TEXT EXCERPT

+---+

Monday, May 30, 2011

Workshop at STP Conference

 I attended a workshop prior to the STP Conference in Nashville called "Creating & Leading a High Performance Test Organization".  Bob Galen was the presenter.

Bob did a great job presenting a ton of material.  Honestly much of the material seemed like common sense, however the information was packaged nicely.  The material served as that gentle kick in the pants to remind you that you that as test leaders we need to revisit our foundations.

Tons of things were covered including recruiting, out sourcing, marketing test, defect management, leadership and communication.  I am going to focus in on two topics.


Effective Communication

Mr. Galen talked about knowing your audience and adopting their point of view.  This makes sense if you have some idea of who the person you are talking to is and what they do.  Even in this happy path situation how you phrase your communication can be extremely complex.  What happens if you meet the person for the very first time?  How do you get their point of view into context?

My conclusion to effective communication is that it is really hard.  We must always work on our communication skills.  Somehow in a conversation you must size up the moment.  In other words put some context around the current environment both setting and mood of the participants.

Bob's second point of "active listening" is probably the key to effective communication.  One approach might be to break the ice with an introducing statement, then carefully listen to the response.  Somehow we must grab the clues that help us to know our audience.  Honestly I tend not to be very good at the active listening part.  Just ask my wife!

+---+

GIVEN DATA
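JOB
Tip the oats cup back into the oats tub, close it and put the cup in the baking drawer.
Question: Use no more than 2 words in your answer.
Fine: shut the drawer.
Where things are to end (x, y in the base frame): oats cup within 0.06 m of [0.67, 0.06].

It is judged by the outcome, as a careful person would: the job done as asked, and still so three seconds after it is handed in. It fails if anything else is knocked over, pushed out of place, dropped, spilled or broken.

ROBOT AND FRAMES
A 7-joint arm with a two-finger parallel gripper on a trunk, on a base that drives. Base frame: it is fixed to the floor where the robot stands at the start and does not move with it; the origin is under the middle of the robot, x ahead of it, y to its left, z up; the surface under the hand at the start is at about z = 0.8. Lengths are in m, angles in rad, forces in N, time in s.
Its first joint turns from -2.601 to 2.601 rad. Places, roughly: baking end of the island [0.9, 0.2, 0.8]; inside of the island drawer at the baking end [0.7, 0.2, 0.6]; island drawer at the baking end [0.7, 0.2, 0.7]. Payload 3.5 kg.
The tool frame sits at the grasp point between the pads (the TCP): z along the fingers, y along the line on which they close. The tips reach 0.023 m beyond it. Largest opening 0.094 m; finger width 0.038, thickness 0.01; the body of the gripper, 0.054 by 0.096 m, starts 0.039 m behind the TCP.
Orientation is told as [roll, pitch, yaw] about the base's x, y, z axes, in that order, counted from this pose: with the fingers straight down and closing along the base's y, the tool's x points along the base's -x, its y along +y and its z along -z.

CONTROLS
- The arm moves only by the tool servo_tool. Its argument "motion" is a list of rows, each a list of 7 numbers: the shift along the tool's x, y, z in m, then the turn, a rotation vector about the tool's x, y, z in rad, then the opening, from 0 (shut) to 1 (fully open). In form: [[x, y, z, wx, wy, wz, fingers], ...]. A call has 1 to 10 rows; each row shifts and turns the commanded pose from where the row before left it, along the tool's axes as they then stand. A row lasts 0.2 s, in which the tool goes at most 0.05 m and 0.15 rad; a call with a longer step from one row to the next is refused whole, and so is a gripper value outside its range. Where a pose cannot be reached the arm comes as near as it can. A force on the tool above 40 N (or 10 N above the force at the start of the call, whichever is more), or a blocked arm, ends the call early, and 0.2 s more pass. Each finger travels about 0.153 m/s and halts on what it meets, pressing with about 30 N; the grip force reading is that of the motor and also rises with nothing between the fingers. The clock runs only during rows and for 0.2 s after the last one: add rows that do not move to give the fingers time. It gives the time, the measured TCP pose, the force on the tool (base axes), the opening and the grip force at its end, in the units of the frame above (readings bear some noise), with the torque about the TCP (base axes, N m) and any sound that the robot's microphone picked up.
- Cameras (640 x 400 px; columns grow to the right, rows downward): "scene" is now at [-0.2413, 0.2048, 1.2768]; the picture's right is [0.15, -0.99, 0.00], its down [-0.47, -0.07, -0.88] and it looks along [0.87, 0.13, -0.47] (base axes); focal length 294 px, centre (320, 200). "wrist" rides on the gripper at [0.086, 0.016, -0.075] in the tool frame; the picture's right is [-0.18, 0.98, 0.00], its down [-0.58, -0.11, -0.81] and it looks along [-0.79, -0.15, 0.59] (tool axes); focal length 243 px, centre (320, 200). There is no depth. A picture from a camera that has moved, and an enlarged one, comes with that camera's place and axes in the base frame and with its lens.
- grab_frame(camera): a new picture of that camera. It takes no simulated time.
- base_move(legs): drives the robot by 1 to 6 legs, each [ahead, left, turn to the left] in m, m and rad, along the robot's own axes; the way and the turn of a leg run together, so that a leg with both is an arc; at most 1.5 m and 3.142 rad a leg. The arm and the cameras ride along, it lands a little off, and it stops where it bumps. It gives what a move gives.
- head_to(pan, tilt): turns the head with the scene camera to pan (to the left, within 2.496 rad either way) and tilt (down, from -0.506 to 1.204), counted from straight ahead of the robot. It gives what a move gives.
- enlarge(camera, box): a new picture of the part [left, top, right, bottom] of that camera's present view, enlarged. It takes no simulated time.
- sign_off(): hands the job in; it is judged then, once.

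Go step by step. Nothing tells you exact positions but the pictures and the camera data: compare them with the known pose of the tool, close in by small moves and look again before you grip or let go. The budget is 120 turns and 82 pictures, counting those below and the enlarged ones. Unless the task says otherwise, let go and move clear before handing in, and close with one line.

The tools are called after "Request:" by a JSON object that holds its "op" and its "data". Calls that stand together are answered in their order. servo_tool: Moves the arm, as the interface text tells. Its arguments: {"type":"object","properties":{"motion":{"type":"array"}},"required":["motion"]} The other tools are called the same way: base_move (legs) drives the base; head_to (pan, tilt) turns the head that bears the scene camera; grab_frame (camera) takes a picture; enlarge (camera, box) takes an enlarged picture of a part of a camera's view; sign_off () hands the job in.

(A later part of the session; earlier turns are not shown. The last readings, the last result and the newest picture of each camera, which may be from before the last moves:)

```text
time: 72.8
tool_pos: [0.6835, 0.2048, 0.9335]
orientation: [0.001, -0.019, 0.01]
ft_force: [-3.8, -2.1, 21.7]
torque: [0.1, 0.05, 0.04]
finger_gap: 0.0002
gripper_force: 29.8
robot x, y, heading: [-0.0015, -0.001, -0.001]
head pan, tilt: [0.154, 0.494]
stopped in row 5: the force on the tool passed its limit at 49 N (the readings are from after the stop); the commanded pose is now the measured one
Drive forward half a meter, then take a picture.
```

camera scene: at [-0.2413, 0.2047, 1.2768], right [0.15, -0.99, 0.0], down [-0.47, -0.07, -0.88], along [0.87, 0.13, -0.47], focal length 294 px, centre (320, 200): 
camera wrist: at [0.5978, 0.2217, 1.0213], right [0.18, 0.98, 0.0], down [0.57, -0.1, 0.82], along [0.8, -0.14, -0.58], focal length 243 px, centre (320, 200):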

+---+

REQUIRED ACTIONS
**a)** Take the text excerpt and repeat only what runs from "I attended a" through "revisit our foundations.".
**b)** Extend the text excerpt, starting right after its last sentence.

RESPONSES IN ORDER
**a)**
I attended a workshop prior to the STP Conference in Nashville called "Creating & Leading a High Performance Test Organization".  Bob Galen was the presenter.

Bob did a great job presenting a ton of material.  Honestly much of the material seemed like common sense, however the information was packaged nicely.  The material served as that gentle kick in the pants to remind you that you that as test leaders we need to revisit our foundations.

**b)**
One other point Bob had was "can your audience handle the truth and how much of the truth".  This is a tough one for me.  I have an opinion and I tend to share it regardless of the impact on the audience.  As a communicator I need to learn to be more judicious with my opinion and determine how much of the truth is appropriate for audience at hand.

Effective communication is critical in everything we do.   It is not easy and communication is something we can always improve upon.

Defects

At this work shop there was some interesting discussion around defects.  When to document defects and when not to document them.  One person in the audience felt it was critical to document every defect.  Others felt that there are times when it is appropriate not to spend the time documenting a defect.  I shall not continue this debate here, but I thought Bob had a couple of great points in his material.


"A good report is written, numbered, simple, understandable, reproducible, legible and non-judgmental."   I agree with this statement, but there is one attribute that stood out for me, non-judgmental.  As testers we need to do our best to remove emotion from a defect report.  We should be concise, state the discovery process, and add supporting material as facts.

Bob also provided a list of styles testers should consider putting together a defect report.

1. Condense–Say it clearly but briefly
2. Accurate–Is it truly a defect?
3. Neutralize–Just the facts
4. Precise–Explicitly, what is the problem?
5. Isolate–What has been done to isolate the problem?
6. Generalize–How general is the problem?
7. Re-create–essential environment, steps, conditions
8. Impact –To the customer, to testing, safety?
9. Debug–Debugging materials (logs, traces, dumps,
environment, etc.)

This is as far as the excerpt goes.